━━━━━ Source excerpt ━━━━━

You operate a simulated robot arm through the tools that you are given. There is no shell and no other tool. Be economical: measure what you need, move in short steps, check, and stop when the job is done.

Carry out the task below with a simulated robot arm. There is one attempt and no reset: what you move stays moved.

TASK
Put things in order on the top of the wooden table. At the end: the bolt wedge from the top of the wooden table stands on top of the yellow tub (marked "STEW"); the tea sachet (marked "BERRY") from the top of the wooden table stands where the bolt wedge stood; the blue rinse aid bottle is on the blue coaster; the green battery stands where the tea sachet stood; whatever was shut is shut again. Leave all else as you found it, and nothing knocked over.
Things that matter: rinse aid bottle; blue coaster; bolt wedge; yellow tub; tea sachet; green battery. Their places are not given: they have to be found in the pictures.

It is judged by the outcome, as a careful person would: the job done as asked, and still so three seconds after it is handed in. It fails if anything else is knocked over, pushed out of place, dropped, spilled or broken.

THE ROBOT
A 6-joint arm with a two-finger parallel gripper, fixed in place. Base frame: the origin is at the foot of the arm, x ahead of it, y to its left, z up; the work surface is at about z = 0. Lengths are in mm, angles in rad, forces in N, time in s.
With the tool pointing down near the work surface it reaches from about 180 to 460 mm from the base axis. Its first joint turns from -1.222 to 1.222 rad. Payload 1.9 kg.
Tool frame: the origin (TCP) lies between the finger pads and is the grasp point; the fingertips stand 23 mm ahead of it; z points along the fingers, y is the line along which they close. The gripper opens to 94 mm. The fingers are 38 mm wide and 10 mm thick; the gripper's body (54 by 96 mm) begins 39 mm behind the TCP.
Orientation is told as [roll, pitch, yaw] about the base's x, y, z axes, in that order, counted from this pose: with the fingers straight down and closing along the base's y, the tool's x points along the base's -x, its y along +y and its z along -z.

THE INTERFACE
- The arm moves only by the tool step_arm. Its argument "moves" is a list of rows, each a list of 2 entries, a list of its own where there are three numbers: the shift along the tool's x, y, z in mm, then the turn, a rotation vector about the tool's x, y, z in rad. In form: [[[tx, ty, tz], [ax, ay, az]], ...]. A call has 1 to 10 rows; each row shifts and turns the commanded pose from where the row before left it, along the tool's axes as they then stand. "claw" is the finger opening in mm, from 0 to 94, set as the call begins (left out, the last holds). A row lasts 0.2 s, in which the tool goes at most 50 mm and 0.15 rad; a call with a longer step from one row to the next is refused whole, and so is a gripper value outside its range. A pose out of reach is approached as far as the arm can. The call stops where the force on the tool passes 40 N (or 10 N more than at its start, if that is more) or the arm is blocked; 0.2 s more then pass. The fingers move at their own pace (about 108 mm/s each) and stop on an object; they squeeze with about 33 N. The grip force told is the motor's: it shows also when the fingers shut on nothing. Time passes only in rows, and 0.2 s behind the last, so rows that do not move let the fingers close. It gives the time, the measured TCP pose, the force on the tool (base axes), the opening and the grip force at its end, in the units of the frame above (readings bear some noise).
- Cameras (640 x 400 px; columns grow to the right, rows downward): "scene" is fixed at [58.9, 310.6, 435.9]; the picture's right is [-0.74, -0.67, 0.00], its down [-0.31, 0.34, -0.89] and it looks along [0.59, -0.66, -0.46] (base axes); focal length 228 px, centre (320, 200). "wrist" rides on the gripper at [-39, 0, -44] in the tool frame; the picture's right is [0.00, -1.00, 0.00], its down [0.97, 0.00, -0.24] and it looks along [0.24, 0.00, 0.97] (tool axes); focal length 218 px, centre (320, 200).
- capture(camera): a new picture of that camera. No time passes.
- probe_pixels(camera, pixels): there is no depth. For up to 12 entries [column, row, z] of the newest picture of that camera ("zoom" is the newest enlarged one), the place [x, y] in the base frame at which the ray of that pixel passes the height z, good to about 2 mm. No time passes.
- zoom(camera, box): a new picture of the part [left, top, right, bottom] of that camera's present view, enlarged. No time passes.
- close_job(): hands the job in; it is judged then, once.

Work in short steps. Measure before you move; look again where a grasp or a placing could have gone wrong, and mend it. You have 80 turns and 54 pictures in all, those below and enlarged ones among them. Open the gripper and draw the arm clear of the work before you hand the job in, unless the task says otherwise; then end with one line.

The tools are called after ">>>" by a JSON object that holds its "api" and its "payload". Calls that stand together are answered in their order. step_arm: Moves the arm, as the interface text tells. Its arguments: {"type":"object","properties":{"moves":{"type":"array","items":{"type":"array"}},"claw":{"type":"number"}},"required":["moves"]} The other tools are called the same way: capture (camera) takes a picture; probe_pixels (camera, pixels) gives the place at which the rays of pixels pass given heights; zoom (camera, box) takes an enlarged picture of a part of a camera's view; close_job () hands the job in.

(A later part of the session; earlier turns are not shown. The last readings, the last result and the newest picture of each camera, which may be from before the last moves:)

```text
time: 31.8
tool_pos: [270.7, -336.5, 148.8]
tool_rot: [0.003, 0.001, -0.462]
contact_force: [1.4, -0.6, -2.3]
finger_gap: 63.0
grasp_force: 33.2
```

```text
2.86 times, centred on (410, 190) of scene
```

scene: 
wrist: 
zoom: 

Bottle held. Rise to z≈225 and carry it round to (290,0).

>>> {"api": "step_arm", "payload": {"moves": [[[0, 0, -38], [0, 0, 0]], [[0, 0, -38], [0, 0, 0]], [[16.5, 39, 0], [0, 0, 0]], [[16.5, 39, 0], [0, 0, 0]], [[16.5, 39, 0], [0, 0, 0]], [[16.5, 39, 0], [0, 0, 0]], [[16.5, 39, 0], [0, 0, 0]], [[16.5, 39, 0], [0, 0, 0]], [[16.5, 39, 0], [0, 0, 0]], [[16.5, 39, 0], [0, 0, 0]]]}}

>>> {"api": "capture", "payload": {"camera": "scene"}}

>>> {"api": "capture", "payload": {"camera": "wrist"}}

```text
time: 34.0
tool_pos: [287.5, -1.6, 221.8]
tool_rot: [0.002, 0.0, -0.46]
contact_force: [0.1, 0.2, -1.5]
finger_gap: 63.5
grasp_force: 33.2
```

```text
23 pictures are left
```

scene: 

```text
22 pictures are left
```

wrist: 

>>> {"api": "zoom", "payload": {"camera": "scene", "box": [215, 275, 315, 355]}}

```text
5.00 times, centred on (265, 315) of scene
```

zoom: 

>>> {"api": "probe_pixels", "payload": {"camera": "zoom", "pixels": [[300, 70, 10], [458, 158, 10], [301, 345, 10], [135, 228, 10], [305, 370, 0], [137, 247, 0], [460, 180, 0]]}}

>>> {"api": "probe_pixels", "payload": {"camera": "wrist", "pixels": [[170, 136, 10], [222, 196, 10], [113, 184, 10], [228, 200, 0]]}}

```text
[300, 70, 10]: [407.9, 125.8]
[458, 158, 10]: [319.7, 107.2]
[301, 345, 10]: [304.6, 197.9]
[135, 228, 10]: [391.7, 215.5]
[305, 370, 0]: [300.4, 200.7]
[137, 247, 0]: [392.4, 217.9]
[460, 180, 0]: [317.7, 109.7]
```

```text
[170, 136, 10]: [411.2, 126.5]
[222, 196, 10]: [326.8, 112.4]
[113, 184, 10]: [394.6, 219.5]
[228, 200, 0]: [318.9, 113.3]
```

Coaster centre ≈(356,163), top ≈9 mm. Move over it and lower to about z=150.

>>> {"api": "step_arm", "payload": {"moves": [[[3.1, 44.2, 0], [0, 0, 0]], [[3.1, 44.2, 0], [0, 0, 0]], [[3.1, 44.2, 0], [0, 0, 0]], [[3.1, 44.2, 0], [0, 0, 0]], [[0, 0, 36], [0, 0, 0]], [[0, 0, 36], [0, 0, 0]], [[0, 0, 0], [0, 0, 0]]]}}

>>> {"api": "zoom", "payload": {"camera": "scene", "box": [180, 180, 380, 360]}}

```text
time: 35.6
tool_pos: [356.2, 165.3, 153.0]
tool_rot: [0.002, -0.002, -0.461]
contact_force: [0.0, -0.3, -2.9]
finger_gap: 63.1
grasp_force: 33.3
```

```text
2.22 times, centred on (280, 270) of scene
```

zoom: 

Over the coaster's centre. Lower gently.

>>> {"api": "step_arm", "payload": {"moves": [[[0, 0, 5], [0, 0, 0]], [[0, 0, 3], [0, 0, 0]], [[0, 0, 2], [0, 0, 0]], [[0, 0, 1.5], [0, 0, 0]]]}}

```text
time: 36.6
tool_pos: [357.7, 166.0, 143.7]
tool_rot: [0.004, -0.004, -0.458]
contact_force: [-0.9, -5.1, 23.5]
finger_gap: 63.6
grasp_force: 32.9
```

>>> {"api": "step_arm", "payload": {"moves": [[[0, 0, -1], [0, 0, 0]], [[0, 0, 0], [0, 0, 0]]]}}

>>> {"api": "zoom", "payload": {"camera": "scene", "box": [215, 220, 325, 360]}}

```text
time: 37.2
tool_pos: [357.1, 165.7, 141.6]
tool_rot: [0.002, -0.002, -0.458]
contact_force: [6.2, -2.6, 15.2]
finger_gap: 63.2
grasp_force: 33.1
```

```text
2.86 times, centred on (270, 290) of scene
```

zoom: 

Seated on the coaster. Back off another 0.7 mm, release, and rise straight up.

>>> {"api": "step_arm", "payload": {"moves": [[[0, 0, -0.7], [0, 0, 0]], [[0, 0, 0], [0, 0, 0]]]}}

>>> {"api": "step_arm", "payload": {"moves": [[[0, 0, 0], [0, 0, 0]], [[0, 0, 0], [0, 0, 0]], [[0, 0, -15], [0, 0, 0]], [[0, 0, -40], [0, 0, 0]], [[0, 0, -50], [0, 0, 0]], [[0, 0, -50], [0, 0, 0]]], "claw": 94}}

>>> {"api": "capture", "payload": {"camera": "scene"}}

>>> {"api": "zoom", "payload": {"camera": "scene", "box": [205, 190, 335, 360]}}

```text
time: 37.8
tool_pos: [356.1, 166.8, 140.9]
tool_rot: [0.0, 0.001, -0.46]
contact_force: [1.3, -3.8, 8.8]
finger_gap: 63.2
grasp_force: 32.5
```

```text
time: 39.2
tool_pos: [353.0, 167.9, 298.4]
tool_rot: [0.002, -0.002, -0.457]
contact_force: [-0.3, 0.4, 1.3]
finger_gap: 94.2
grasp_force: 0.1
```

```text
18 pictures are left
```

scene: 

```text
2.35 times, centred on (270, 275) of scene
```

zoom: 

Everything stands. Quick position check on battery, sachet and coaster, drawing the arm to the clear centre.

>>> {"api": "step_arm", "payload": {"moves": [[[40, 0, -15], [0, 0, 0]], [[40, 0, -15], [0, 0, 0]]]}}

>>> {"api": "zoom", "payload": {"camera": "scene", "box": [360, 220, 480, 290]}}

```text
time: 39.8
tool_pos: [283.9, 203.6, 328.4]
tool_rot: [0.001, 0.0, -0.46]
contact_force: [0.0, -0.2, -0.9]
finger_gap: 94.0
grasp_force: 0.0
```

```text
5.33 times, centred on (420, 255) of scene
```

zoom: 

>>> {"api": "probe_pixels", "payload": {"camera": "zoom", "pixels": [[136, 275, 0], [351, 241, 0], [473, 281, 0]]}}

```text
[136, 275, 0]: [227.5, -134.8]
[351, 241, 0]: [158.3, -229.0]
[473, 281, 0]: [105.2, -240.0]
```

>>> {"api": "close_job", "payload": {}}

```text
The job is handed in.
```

━━━━━

→ The exercise
Take every line from the data that contains the word "origin".

→ Answer in full
A 6-joint arm with a two-finger parallel gripper, fixed in place. Base frame: the origin is at the foot of the arm, x ahead of it, y to its left, z up; the work surface is at about z = 0. Lengths are in mm, angles in rad, forces in N, time in s.
Tool frame: the origin (TCP) lies between the finger pads and is the grasp point; the fingertips stand 23 mm ahead of it; z points along the fingers, y is the line along which they close. The gripper opens to 94 mm. The fingers are 38 mm wide and 10 mm thick; the gripper's body (54 by 96 mm) begins 39 mm behind the TCP.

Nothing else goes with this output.